You want your cooling system to do _two_ things that are in some respects
at
odds with one another:
1) Extract heat from the engine
2) Give off heat via the rad
It's clearly true that circulating a greater volume of coolant through
the
engine in a given amount of time will increase the cooling capacity _IF_
the
temperature of the coolant as it enters the engine is kept constant.
Note
that this breaks down for very high flow rates (where particle speeds
reach
a few hundred miles per hour) where the kinetic energy of the coolant
particles slamming into the water jacket walls would give up energy to
the
engine block. But realistically, at the temperatures and flow rates
you're
going to see in an engine, this effect can almost certainly be completely
ignored.
However, it's also clearly true that leaving a given volume of water in
the
rad for a longer time will allow it to cool more. So increasing the flow
rate through the rad decreases the amount of heat that can be dissipated
from a given volume of coolant for one cycle through the rad. Of course,
if
the universe is gravitationally closed, then after a few dozen billion
years, the big crunch is going to drive the temperature in that rad way,
way
up. But in that case, you'd have bigger problems. ;)

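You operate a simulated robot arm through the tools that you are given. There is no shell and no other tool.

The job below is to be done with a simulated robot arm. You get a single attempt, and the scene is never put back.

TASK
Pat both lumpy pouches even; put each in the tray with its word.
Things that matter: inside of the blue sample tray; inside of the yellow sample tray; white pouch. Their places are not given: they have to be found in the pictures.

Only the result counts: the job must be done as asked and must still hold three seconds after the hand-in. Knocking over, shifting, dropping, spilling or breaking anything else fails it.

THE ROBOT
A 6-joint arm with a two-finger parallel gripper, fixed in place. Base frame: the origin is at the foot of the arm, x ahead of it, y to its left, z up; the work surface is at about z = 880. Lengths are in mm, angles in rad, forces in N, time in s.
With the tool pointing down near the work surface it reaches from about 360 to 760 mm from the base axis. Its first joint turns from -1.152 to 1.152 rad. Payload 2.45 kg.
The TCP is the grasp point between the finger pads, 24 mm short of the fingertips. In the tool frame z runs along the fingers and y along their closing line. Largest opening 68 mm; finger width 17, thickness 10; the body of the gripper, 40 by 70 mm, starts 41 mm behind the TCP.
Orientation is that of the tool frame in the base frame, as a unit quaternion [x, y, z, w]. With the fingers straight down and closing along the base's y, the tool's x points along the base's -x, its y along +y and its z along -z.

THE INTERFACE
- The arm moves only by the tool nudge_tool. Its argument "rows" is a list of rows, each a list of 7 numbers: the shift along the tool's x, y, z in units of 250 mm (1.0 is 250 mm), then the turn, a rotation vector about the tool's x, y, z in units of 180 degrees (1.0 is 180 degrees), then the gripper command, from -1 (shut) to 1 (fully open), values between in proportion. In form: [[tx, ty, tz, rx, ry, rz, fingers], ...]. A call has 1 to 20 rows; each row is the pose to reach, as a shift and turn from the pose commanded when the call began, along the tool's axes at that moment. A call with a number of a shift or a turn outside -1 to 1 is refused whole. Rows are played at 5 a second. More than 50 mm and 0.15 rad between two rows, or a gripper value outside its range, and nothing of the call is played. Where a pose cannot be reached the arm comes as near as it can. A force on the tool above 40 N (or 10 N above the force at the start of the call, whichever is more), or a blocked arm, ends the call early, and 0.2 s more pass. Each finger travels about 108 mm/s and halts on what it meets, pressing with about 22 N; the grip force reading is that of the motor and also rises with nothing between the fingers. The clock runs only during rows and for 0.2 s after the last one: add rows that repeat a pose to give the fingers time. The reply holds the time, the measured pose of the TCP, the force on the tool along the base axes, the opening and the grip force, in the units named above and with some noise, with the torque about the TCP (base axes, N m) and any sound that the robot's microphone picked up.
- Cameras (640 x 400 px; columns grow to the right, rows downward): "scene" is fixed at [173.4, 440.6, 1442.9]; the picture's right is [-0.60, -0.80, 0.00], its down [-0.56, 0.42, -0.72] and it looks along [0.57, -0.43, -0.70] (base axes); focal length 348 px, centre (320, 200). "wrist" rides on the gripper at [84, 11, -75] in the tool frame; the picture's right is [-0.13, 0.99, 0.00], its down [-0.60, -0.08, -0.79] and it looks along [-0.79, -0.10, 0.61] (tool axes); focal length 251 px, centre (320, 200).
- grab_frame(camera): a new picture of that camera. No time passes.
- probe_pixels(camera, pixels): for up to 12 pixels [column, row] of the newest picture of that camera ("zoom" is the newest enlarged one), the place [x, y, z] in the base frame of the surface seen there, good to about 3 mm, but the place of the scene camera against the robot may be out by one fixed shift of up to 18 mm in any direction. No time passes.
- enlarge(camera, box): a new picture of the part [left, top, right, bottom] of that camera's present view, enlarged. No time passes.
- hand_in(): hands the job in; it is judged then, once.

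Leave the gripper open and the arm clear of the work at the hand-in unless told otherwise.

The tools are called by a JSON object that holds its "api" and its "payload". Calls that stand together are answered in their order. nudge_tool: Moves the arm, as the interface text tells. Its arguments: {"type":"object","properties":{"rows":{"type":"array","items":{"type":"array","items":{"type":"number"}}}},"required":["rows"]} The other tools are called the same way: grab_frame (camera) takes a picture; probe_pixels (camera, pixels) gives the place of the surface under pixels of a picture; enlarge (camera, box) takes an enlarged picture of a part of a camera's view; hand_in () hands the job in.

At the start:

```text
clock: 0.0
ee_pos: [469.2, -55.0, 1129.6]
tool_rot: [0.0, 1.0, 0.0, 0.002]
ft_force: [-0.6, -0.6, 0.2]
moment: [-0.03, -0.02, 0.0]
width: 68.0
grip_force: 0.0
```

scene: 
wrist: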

So, there are two opposing forces here: the faster the coolant flows
through
the engine, the better able it will be to dissipate heat, and the slower
it
flows through the rad, the cooler it will be when it re-enters the
engine.
Depending on the slopes of these two curves, increasing flow through the
system as a whole could sometimes increase cooling effectiveness, and
sometimes decrease effectiveness. There are a lot of inter-related
variables.
You can't generalize and say that a greater flow rate through the system
increases or decreases operating temperature, because the cooling
effectiveness depends on both the flow rate through the engine (more flow
through engine = better cooling), AND the coolant temperature as it
enters
the engine (more flow through rad = higher engine inlet temperature =
worse
cooling).
Which is why the damn thermostat is in there. The thermostat regulates
flow
through the engine to keep the temperature within a certain range so that
you don't have to figure all this stuff out for yourself. If the
engine's
consistently running too hot, change the thermostat and flush the system
to
get rid of air pockets and/or whatever gunk might be blocking the cooling
passages. If it's still running too hot, go with a cooler thermostat.
If
it still can't keep up, you probably need a more effective rad, or the
engine's out of tune somehow.
Of course, as has been pointed out, if you only drive the car very rarely
the risk of the thermostat seizing might outweigh the inefficiency that
results from running without one altogether, so there are no easy
answers.
Hope this is worth something,
--
Phil Martin pmartin@surgnav.com
"Who's my cream-puff?"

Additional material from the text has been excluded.